Elizabeth’s office staff are all very entertaining, as they service the main plot of each episode as well as their own minor subplots. Elizabeth’s personal assistant Blake, played by Erich Bergen, is a very appealing presence onscreen, as are both speech writer Matt Mahoney (Geoffrey Arend) and Daisy Grant (Pattina Miller), who are often paired together. These characters bring some much needed levity to dire situations, which works well with the tone of the series without undermining the larger circumstances. Bebe Neuwirth has displayed an interesting depth to her character Nadine, particularly now that Elizabeth has her loyalties under investigation. This plays into the overarching question of whom Elizabeth can depend on. One of the characters who Elizabeth is regularly in opposition with is the White House chief of Staff, Russell Jackson. Zenjko Ivanek does an excellent job portraying the cold counterpoint to Elizabeth, playing the dialogue with his own well-suited dry wit and timing.

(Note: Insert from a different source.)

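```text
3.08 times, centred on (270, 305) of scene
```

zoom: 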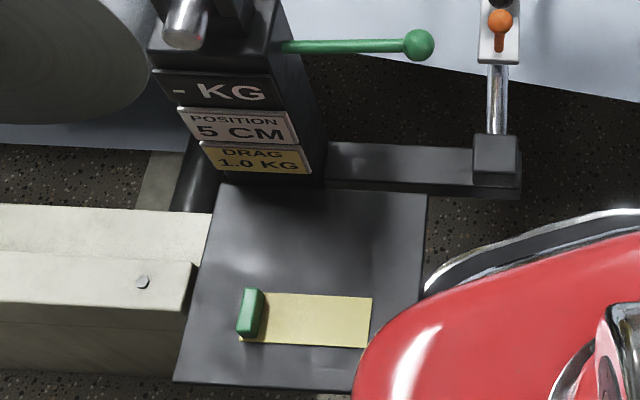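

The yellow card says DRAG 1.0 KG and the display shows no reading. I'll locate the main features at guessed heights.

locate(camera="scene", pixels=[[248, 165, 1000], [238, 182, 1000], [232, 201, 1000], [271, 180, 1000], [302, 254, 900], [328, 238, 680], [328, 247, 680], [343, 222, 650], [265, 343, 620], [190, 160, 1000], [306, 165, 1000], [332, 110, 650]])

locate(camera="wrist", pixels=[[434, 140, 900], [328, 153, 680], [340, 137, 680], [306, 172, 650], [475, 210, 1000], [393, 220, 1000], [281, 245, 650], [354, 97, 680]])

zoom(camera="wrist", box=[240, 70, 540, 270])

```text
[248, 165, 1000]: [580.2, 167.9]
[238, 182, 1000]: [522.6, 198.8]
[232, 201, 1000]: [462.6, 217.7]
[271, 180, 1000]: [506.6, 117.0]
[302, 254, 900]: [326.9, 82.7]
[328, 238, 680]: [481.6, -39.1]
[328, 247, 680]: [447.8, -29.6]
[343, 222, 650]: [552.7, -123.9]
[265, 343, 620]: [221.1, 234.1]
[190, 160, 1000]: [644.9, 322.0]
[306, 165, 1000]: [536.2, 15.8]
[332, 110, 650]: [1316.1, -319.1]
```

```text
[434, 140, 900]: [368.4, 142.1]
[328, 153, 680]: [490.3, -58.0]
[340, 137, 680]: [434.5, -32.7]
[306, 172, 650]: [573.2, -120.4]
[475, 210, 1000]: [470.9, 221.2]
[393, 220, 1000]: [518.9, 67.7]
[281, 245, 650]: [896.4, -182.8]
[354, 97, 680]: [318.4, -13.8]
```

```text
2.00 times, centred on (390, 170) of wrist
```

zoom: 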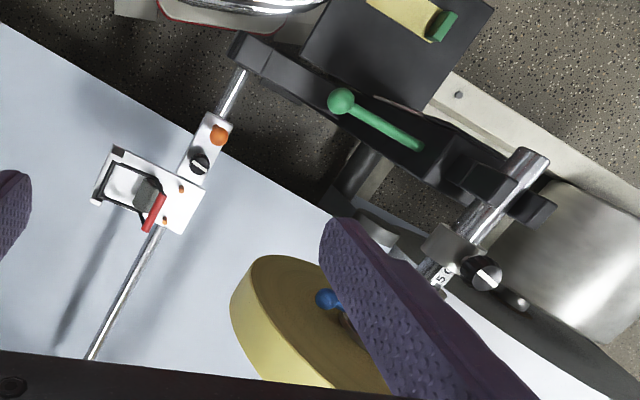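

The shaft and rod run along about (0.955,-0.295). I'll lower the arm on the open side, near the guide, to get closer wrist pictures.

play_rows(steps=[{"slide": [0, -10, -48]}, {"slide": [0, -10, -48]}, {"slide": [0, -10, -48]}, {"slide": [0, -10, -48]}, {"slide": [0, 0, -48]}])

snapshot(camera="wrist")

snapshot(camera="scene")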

The series has been episodic and well structured, having established the procedural format since its pilot episode. The cold open usually introduces the political drama of the week and part of the fun of watching these episodes has been in seeing how they work these stories into the Secretary of State plot. The political drama has been far more successful when tied either directly or thematically to the plot. In episode two, “Another Benghazi,” the story was significantly connected to interactions between Elizabeth and the threatened US Embassy Ambassador. In episode three, “The Operative,” the overlying theme was about information leaks, which played into both the main plot and minor plots involving Elizabeth and Henry spying on their daughter’s text messages.
The writing on the series is strong, the performances are entertaining, and the production values are more and more satisfactory as the season progresses. Madam Secretary is having a great first season so far and is definitely worth watching as the season continues.